Second, I chose enchanting, as I thought it a magely thing to choose; and it is, and it also has a sort of gathering skill built in, disenchanting. This is handy because it allows you to disenchant armour that would otherwise be useless to you into magic essences (shards, dusts and so on) that you will use for enchantment, or for resale. Those enchanting materials can net quite a pretty profit, but in general, enchantment is a drain on your wealth rather than a benefit, as the low-level scrolls of enchantment you make while levelling are generally not as valuable as the mats you used.
Once you have maxed out a manufacturing profession, then the story changes; then you will be able to make rare and in-demand items that level-capped players need. For instance tailors can make spellthreads, which every top-level spellcaster needs and will pay a fortune for. Each profession has something like that, and will start to generate income for you, as well as providing special items that only you can use. Once you reach the level cap, and have enough money to be able to power-level a profession (i.e. buy all the materials you need in the auction house to get from level 1 to level 450 in the profession in a few hours) then it's time to review your professions and perhaps choose a profession for the bonuses it can provide you.

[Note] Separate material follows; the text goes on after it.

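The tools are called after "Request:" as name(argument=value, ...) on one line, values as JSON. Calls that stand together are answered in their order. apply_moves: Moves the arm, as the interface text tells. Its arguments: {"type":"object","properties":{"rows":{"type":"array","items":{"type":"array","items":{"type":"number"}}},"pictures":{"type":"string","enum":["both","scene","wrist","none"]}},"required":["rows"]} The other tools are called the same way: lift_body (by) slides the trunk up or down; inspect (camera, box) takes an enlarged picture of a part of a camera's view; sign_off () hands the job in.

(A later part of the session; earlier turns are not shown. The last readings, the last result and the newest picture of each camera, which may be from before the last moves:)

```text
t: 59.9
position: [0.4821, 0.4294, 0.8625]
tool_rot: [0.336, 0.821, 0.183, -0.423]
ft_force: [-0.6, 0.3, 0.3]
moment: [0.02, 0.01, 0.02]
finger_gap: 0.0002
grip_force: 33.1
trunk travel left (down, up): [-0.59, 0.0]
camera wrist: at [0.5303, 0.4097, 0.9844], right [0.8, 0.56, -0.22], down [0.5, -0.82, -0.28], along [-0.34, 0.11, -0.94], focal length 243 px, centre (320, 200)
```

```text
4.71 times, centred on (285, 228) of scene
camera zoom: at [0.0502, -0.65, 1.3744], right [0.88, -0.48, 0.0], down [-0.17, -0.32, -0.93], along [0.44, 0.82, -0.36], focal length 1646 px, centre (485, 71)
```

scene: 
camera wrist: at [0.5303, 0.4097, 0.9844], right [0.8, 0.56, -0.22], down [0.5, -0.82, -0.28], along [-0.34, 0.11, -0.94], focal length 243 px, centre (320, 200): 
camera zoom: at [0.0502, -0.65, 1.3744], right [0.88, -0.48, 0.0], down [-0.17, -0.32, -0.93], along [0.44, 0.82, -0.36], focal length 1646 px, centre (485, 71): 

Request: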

Until then, choose at least one gathering profession, and either a second gathering profession, or a manufacturing profession that uses the fruits of your gathering or provides you with items you know you will need. Don't rely on being able to sell what you manufacture for more than the cost of the raw materials.
Finally, you should always pick up the secondary professions, cooking, fishing and first-aid. They don't take up one of your two professions, so you can have two primary and all three secondary professions (or four if you are a rogue: they get lockpicking as well).